Suppose you have $N$ balls in $C$ different colors, and a "desired" distribution of those $C$ colors (eg 20% red, 80% blue). Your task is to build a sample (not really a random sample per se) of $S$ balls, with colors distributed "as close as possible" to the desired distribution.
Bear in mind it is likely not possible to draw the desired distribution exactly, since there will be too few balls available of a particular color, and hence some other colors will need to be over-sampled to achieve the desired sample size ... but which should get over sampled and by how much? And what is a constructive process for creating the sample?
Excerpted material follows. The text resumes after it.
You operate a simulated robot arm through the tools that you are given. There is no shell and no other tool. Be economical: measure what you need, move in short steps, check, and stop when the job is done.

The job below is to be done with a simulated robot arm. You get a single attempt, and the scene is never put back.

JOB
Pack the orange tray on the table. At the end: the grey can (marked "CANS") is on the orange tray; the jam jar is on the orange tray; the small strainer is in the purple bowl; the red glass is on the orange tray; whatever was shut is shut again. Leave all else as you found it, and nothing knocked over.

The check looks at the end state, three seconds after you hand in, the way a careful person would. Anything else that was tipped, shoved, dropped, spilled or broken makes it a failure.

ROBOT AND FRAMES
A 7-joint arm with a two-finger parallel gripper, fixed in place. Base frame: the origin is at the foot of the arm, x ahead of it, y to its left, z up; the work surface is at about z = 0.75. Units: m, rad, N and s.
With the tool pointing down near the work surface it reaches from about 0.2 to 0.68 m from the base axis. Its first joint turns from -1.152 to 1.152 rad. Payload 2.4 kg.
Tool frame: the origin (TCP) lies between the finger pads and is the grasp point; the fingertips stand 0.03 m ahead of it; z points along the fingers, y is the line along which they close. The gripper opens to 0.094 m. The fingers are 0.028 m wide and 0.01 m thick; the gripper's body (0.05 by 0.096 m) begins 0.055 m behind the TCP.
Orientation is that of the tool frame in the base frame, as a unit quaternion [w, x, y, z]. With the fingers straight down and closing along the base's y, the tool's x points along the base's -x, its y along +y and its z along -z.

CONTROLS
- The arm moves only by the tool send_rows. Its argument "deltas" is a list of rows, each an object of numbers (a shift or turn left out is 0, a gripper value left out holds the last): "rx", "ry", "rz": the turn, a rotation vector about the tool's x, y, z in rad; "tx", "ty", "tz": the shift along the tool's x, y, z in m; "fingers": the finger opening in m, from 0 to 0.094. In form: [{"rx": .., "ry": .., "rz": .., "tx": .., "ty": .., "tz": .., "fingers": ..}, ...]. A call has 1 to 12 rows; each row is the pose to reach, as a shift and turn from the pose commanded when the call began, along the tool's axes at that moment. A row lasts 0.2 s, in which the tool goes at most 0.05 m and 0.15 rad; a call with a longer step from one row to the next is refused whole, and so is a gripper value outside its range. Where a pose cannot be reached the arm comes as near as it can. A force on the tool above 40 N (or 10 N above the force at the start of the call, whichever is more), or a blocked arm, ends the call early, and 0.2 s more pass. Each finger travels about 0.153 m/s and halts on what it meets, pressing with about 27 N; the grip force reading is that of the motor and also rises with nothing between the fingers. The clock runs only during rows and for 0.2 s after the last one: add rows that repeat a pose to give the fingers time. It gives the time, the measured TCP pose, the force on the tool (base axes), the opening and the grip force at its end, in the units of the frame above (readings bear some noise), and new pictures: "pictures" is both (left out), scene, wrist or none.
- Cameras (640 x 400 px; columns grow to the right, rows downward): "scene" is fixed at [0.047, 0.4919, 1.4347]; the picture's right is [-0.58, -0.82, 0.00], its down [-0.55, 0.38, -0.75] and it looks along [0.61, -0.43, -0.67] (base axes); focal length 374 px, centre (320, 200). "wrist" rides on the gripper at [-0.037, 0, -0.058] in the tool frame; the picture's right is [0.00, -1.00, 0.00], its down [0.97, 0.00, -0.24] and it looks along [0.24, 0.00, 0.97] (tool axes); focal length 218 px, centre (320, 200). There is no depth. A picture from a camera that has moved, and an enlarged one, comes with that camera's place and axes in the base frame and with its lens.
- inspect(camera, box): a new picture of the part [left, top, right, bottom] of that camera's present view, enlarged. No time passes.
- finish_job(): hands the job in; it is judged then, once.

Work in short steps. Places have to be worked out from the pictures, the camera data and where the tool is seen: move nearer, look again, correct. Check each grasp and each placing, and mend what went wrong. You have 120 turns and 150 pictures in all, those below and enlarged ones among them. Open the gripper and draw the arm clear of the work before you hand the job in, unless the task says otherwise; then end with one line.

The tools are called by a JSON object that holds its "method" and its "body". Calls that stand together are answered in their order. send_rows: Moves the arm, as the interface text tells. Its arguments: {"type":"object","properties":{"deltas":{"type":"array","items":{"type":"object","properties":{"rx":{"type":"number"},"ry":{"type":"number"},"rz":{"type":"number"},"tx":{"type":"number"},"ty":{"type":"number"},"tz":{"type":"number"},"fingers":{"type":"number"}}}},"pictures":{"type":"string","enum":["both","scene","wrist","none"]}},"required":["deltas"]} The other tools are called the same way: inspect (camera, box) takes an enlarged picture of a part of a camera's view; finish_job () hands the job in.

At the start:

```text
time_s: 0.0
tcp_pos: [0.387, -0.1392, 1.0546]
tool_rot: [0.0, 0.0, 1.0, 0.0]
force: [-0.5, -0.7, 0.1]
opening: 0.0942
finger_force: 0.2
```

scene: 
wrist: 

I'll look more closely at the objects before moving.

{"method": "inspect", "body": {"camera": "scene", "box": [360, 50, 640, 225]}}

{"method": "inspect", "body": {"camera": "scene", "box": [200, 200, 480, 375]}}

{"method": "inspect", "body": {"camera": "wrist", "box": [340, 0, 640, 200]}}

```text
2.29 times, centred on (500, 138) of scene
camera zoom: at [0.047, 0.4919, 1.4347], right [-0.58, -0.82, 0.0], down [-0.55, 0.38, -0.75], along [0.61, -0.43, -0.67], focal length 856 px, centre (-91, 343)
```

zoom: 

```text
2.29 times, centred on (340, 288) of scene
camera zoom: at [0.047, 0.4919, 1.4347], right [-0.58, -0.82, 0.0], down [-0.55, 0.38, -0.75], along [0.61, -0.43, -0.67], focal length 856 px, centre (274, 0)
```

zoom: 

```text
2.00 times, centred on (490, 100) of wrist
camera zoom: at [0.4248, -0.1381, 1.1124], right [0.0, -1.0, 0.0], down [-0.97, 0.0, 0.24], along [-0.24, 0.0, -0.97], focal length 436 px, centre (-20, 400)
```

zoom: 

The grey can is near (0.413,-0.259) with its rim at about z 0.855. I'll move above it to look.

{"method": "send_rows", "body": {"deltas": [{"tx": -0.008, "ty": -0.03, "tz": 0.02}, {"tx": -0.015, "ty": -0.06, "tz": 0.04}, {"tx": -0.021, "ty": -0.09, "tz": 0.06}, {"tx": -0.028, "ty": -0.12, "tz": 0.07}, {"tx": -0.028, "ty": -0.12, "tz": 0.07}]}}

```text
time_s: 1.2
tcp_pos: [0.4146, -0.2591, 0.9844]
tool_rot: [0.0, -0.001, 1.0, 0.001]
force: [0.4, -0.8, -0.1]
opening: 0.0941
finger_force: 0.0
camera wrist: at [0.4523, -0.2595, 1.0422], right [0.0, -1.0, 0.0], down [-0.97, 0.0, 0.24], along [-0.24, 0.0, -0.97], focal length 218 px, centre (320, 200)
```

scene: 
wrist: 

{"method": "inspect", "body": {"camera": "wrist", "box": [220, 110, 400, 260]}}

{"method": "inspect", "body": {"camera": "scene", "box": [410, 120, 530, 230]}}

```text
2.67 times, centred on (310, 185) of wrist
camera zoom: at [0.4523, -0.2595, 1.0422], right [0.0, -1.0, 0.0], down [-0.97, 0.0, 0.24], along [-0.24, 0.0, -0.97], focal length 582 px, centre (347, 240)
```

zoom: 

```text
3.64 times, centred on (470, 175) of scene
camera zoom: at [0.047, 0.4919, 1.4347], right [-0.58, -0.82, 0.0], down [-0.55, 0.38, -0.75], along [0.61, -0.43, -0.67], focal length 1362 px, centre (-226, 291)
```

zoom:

I assume the answer would depend on how you measure "as close as possible", but any reasonable definition will suit me, I'm mostly interested in a constructive algorithm for the process.
I understand I basically just need to determine a feasible distribution that is "as close as possible" to my desired (but possibly infeasible) distribution. My best guess is to choose one ball at a time, each time picking an available color that yields a posterior distribution of colors that is least-different from the desired distribution. This is at best inefficient and I'm not 100% sure it gives me an optimal solution anyway.
Sorry if this is a common statistical exercise, I did try to find this problem in the literature but knew not the proper vocabulary to facilitate my search.
I should mention that I consider this sampling, because I am asked to generate this sample for a tax audit, where "balls" are invoices, and "colors" are invoice types. The sample should be random, but end up with the specified percentage of each type where possible, and "as close as possible" where not possible.
You can adapt the Sainte-Laguë proportional representation method to your problem.
Suppose you start with $n_i$ balls of colour $i$ so $\sum_i n_i=N$ and your target proportions are $p_i$ with $\sum_i p_i=1$.
For each $i$, calculate the quotients $\dfrac{p_i}{1}, \dfrac{p_i}{3}, \dfrac{p_i}{5}, \ldots ,\dfrac{p_i}{\min(2n_i-1,2S-1)}$.
Take the $S$ largest quotients from all those you have calculated (if there is equality at the end, then make an arbitrary choice such as those with the larger $p_i$) and count how many quotients came from each $i$, calling this count $s_i$, so $\sum_i s_i=S$. This $s_i$ gives your sample size for each $i$.
It has the property of minimising a kind of chi-square statistic: $\sum_i\dfrac{\left(p_i-\frac{s_i}{S}\right)^2}{p_i}$ within the constraints of the question.